Beekeepers convene in Indy…can solar power save the species?

Posted by Laura Arnold  /   March 04, 2020  /   Posted in solar  /   No Comments

Beekeepers convene in Indy…can solar power save the species?


INDIANAPOLIS — There was a loud buzz over bees in Indiana this weekend, as more than 1,200 beekeepers gathered in Indianapolis to learn the latest ways to protect them.

Co-chair of Indiana Bee School 2020 Debbie Seib said beekeepers are key defenders of honey bees, whose population has declined by nearly 50% over the past half-century. She explained that along with other pollinators, bees support our food system by pollinating fruits and flowers.

“A lot of our trees get pollinated by bees as well,” Seib said. “The pollination, the flowers, the buckwheat, things like that that help with the soil and conservation, all of those things work together with bees and beekeeping.”

Habitat loss is partly to blame for the decline.
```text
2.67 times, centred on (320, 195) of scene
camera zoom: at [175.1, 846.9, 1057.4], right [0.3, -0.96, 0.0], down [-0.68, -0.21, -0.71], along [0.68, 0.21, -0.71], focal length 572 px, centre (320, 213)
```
And one innovative concept to address the problem is being discussed among beekeepers and researchers: pollinator-friendly solar power. Ground-mounted solar arrays are being constructed in several states that allow the landscape to flourish, which in turn benefits bee populations.

Purdue University held a public discussion late last week on pollinator-friendly solar. Assistant Professor of Pollinator Biology Brock Harpur argued it’s worth the up-front investment.
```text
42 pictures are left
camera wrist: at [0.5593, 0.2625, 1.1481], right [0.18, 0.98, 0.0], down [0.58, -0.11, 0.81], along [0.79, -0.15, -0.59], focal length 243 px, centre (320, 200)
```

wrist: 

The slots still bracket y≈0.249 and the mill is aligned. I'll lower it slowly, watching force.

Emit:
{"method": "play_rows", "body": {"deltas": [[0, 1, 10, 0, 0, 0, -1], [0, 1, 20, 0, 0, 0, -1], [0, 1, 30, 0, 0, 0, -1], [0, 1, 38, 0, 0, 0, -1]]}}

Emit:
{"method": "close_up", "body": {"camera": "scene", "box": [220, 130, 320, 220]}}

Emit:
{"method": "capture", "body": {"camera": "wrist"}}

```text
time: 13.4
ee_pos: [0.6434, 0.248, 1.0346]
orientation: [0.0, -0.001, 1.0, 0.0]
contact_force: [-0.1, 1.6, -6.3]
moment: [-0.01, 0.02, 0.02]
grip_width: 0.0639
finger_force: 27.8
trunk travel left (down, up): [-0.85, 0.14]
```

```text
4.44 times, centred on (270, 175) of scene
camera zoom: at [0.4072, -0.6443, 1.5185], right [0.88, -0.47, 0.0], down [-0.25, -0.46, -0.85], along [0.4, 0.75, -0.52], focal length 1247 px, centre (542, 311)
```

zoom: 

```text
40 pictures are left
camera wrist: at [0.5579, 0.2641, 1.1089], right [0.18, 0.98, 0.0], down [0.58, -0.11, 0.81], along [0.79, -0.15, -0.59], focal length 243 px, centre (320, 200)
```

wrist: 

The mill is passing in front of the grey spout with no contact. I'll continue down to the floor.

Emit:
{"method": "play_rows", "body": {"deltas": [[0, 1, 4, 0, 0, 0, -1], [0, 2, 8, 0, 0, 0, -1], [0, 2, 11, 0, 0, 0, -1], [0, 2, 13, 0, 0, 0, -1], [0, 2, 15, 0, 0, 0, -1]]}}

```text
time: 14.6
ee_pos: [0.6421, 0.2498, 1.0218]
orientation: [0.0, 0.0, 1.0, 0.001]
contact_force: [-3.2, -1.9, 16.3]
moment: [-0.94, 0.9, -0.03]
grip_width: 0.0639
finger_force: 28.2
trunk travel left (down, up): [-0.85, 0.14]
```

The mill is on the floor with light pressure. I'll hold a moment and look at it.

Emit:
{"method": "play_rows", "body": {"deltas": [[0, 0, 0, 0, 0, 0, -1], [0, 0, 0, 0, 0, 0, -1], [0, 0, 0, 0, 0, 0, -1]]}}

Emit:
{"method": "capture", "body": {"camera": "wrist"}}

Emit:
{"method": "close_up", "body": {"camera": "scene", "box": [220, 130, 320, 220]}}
“You’re saving money because, in the long run, it’s less maintenance. You don’t have to mow as often,” Harpur said. “The pollinator patch, if you’re going right under the solar panel, actually reduces the heat on the underside of the panel and therefore increases the efficiency. You’re actually getting more energy out of the panel in the long run.”

The food company Clif Bar, which donated snacks for Saturday’s Bee School, created a large pollinator solar farm to power one of its bakeries. Rob Davis, director at the nonprofit Fresh Energy, assisted with the project.

“They love the idea of stacking the benefits of solar energy by ensuring that the land under and around the panels is planted to establish acres of flowering meadows,” Davis said. “As well as, they’re interested in making sure that the clean energy they’re creating has positive benefits for agriculture and ecosystems.”

A 2015 national report found Indiana has lower numbers of wild bee populations. Davis said the state is well poised to merge pollinator habitat and clean energy, as utilities shift from coal to solar projects.